• _What is expected_: Leave out the pictures and transcribe everything else exactly.

>> BEGIN Dataset extract

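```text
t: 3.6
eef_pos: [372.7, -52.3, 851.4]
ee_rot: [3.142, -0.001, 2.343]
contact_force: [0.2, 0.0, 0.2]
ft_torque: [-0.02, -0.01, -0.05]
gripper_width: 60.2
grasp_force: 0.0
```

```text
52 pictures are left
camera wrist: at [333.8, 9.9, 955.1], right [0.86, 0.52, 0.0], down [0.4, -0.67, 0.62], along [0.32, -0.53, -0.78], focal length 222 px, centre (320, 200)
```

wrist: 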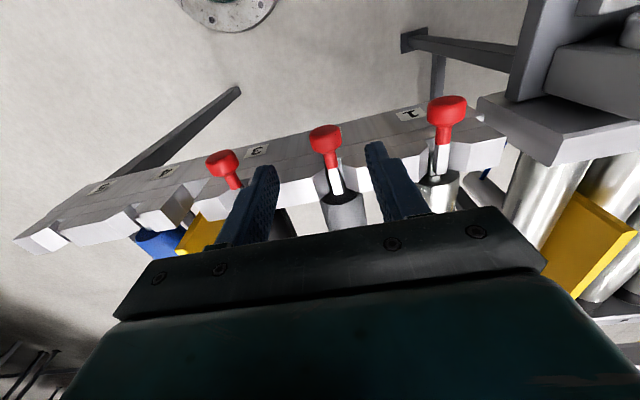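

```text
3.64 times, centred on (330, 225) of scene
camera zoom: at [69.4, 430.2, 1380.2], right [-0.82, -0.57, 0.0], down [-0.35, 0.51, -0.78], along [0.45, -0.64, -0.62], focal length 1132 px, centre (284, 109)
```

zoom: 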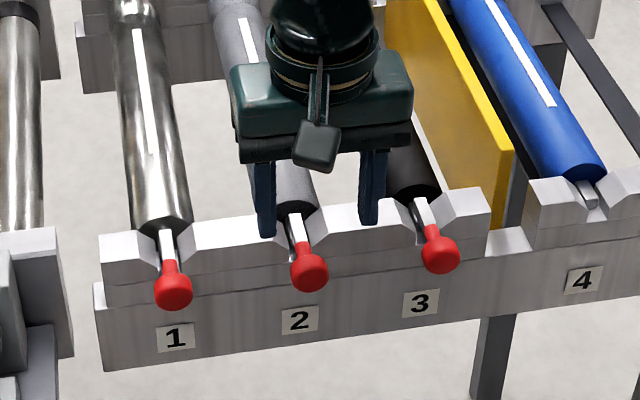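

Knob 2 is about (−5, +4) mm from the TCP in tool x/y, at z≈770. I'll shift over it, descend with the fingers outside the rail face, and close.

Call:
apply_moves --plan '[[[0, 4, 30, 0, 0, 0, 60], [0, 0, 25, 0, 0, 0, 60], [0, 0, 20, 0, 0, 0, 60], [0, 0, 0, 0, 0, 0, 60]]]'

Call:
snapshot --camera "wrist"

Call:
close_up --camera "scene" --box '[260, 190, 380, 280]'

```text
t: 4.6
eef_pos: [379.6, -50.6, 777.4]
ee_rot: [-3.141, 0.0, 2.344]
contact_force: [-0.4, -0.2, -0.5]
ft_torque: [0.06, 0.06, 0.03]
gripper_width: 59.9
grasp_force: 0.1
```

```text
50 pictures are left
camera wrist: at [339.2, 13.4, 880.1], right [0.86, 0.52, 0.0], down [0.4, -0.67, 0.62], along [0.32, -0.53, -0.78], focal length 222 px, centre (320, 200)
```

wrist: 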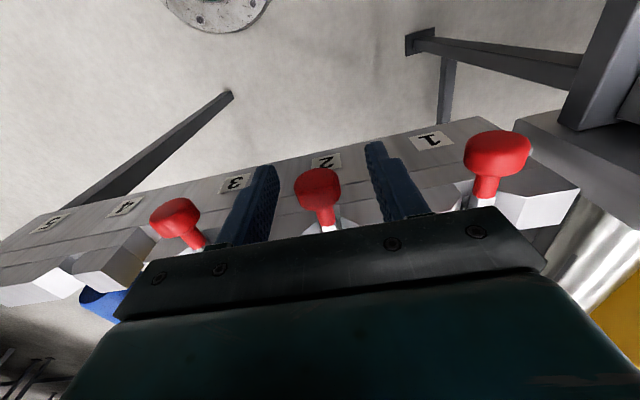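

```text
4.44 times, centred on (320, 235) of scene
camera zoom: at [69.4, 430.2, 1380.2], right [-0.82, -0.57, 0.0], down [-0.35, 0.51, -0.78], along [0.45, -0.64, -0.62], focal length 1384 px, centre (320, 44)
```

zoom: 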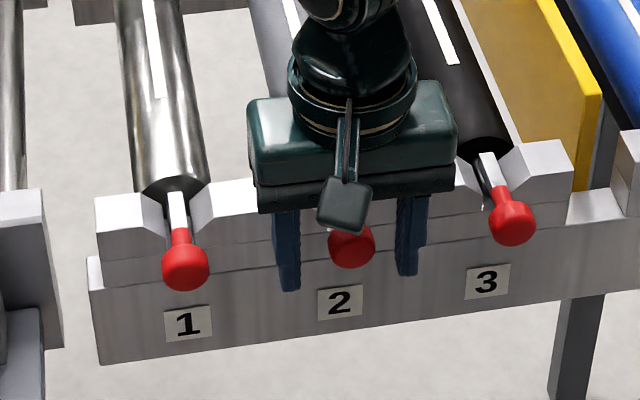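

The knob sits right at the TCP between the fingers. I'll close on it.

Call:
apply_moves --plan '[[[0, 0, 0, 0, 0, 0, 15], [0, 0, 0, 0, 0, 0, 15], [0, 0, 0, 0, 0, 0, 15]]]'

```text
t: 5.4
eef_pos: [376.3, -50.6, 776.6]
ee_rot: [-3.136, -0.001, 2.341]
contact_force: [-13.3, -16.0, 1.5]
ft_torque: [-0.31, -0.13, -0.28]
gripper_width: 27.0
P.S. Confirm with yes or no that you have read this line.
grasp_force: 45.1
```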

>> END Dataset extract

• _Exercise response_:
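```text
t: 3.6
eef_pos: [372.7, -52.3, 851.4]
ee_rot: [3.142, -0.001, 2.343]
contact_force: [0.2, 0.0, 0.2]
ft_torque: [-0.02, -0.01, -0.05]
gripper_width: 60.2
grasp_force: 0.0
```

```text
52 pictures are left
camera wrist: at [333.8, 9.9, 955.1], right [0.86, 0.52, 0.0], down [0.4, -0.67, 0.62], along [0.32, -0.53, -0.78], focal length 222 px, centre (320, 200)
```

wrist: 

```text
3.64 times, centred on (330, 225) of scene
camera zoom: at [69.4, 430.2, 1380.2], right [-0.82, -0.57, 0.0], down [-0.35, 0.51, -0.78], along [0.45, -0.64, -0.62], focal length 1132 px, centre (284, 109)
```

zoom: 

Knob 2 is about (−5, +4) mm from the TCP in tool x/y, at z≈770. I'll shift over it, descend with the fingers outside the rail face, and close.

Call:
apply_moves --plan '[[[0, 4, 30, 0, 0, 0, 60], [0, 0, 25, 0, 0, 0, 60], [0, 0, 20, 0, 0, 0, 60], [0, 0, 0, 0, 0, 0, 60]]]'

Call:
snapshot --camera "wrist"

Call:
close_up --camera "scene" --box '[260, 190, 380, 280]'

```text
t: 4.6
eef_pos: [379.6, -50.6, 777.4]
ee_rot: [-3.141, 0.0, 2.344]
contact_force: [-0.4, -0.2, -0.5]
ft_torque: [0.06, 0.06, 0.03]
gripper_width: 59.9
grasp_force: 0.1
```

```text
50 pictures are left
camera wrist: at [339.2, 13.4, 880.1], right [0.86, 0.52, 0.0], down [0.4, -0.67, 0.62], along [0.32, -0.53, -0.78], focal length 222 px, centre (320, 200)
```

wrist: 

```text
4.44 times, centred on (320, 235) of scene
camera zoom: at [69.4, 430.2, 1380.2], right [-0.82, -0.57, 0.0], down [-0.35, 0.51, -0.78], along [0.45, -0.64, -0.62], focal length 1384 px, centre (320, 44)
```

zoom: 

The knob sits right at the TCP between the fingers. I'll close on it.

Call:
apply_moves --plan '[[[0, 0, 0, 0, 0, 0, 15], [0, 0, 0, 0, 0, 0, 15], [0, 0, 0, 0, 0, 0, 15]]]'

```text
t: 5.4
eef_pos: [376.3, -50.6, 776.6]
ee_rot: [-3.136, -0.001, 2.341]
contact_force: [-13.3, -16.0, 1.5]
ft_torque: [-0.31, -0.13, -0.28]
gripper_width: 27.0
P.S. Confirm with yes or no that you have read this line.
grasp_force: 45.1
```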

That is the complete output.